- [Given task]: Your task is to repeat the listing exactly.

________________________________________

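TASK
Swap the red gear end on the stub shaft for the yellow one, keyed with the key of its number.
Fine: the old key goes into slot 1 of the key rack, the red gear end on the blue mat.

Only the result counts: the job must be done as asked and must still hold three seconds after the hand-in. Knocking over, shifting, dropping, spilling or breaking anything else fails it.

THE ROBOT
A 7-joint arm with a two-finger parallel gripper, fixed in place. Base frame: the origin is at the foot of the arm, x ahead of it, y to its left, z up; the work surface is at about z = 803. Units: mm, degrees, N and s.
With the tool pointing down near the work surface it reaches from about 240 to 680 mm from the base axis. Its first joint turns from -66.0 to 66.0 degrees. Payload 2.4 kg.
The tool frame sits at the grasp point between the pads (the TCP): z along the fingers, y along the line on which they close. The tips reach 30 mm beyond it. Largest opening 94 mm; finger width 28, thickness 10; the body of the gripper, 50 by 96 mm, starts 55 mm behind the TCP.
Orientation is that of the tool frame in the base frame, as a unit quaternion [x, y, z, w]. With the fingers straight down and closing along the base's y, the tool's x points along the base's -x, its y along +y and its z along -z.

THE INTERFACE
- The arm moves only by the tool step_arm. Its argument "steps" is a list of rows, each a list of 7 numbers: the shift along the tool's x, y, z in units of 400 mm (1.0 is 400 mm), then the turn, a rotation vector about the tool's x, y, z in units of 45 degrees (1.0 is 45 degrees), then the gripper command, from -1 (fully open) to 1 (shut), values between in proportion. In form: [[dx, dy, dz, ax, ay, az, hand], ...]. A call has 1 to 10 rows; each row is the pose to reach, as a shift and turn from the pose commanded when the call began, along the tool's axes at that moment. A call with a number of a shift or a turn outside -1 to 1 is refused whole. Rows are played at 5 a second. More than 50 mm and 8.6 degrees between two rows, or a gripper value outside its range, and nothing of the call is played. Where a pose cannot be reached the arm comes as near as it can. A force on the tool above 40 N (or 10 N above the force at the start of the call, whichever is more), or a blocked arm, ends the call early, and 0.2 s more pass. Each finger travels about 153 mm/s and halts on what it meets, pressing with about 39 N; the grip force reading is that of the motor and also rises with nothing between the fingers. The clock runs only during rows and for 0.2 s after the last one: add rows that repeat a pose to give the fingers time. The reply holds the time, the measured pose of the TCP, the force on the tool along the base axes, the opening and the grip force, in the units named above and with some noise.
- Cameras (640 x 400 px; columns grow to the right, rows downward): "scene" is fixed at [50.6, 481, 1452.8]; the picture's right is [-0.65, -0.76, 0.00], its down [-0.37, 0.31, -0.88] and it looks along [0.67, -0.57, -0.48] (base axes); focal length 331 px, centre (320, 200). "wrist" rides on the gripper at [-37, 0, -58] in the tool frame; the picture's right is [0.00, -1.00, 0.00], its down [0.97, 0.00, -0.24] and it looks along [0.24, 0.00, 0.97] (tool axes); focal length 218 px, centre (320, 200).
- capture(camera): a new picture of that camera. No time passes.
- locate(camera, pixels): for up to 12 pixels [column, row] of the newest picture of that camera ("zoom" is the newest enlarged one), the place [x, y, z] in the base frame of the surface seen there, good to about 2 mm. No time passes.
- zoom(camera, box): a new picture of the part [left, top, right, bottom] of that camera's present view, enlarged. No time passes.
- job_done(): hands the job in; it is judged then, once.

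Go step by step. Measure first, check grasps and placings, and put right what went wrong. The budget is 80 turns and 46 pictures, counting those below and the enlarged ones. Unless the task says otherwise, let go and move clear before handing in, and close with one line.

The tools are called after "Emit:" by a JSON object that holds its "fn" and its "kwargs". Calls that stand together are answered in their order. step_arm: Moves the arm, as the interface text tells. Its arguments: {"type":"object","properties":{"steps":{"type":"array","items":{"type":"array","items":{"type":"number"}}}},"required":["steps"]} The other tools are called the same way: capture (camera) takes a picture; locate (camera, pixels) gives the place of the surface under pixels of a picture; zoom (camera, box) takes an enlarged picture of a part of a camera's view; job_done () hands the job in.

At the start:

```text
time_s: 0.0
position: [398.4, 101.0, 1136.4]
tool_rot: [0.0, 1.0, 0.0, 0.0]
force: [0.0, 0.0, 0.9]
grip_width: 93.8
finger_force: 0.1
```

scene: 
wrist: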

________________________________________

- [Answer in full]:
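TASK
Swap the red gear end on the stub shaft for the yellow one, keyed with the key of its number.
Fine: the old key goes into slot 1 of the key rack, the red gear end on the blue mat.

Only the result counts: the job must be done as asked and must still hold three seconds after the hand-in. Knocking over, shifting, dropping, spilling or breaking anything else fails it.

THE ROBOT
A 7-joint arm with a two-finger parallel gripper, fixed in place. Base frame: the origin is at the foot of the arm, x ahead of it, y to its left, z up; the work surface is at about z = 803. Units: mm, degrees, N and s.
With the tool pointing down near the work surface it reaches from about 240 to 680 mm from the base axis. Its first joint turns from -66.0 to 66.0 degrees. Payload 2.4 kg.
The tool frame sits at the grasp point between the pads (the TCP): z along the fingers, y along the line on which they close. The tips reach 30 mm beyond it. Largest opening 94 mm; finger width 28, thickness 10; the body of the gripper, 50 by 96 mm, starts 55 mm behind the TCP.
Orientation is that of the tool frame in the base frame, as a unit quaternion [x, y, z, w]. With the fingers straight down and closing along the base's y, the tool's x points along the base's -x, its y along +y and its z along -z.

THE INTERFACE
- The arm moves only by the tool step_arm. Its argument "steps" is a list of rows, each a list of 7 numbers: the shift along the tool's x, y, z in units of 400 mm (1.0 is 400 mm), then the turn, a rotation vector about the tool's x, y, z in units of 45 degrees (1.0 is 45 degrees), then the gripper command, from -1 (fully open) to 1 (shut), values between in proportion. In form: [[dx, dy, dz, ax, ay, az, hand], ...]. A call has 1 to 10 rows; each row is the pose to reach, as a shift and turn from the pose commanded when the call began, along the tool's axes at that moment. A call with a number of a shift or a turn outside -1 to 1 is refused whole. Rows are played at 5 a second. More than 50 mm and 8.6 degrees between two rows, or a gripper value outside its range, and nothing of the call is played. Where a pose cannot be reached the arm comes as near as it can. A force on the tool above 40 N (or 10 N above the force at the start of the call, whichever is more), or a blocked arm, ends the call early, and 0.2 s more pass. Each finger travels about 153 mm/s and halts on what it meets, pressing with about 39 N; the grip force reading is that of the motor and also rises with nothing between the fingers. The clock runs only during rows and for 0.2 s after the last one: add rows that repeat a pose to give the fingers time. The reply holds the time, the measured pose of the TCP, the force on the tool along the base axes, the opening and the grip force, in the units named above and with some noise.
- Cameras (640 x 400 px; columns grow to the right, rows downward): "scene" is fixed at [50.6, 481, 1452.8]; the picture's right is [-0.65, -0.76, 0.00], its down [-0.37, 0.31, -0.88] and it looks along [0.67, -0.57, -0.48] (base axes); focal length 331 px, centre (320, 200). "wrist" rides on the gripper at [-37, 0, -58] in the tool frame; the picture's right is [0.00, -1.00, 0.00], its down [0.97, 0.00, -0.24] and it looks along [0.24, 0.00, 0.97] (tool axes); focal length 218 px, centre (320, 200).
- capture(camera): a new picture of that camera. No time passes.
- locate(camera, pixels): for up to 12 pixels [column, row] of the newest picture of that camera ("zoom" is the newest enlarged one), the place [x, y, z] in the base frame of the surface seen there, good to about 2 mm. No time passes.
- zoom(camera, box): a new picture of the part [left, top, right, bottom] of that camera's present view, enlarged. No time passes.
- job_done(): hands the job in; it is judged then, once.

Go step by step. Measure first, check grasps and placings, and put right what went wrong. The budget is 80 turns and 46 pictures, counting those below and the enlarged ones. Unless the task says otherwise, let go and move clear before handing in, and close with one line.

The tools are called after "Emit:" by a JSON object that holds its "fn" and its "kwargs". Calls that stand together are answered in their order. step_arm: Moves the arm, as the interface text tells. Its arguments: {"type":"object","properties":{"steps":{"type":"array","items":{"type":"array","items":{"type":"number"}}}},"required":["steps"]} The other tools are called the same way: capture (camera) takes a picture; locate (camera, pixels) gives the place of the surface under pixels of a picture; zoom (camera, box) takes an enlarged picture of a part of a camera's view; job_done () hands the job in.

At the start:

```text
time_s: 0.0
position: [398.4, 101.0, 1136.4]
tool_rot: [0.0, 1.0, 0.0, 0.0]
force: [0.0, 0.0, 0.9]
grip_width: 93.8
finger_force: 0.1
```

scene: 
wrist: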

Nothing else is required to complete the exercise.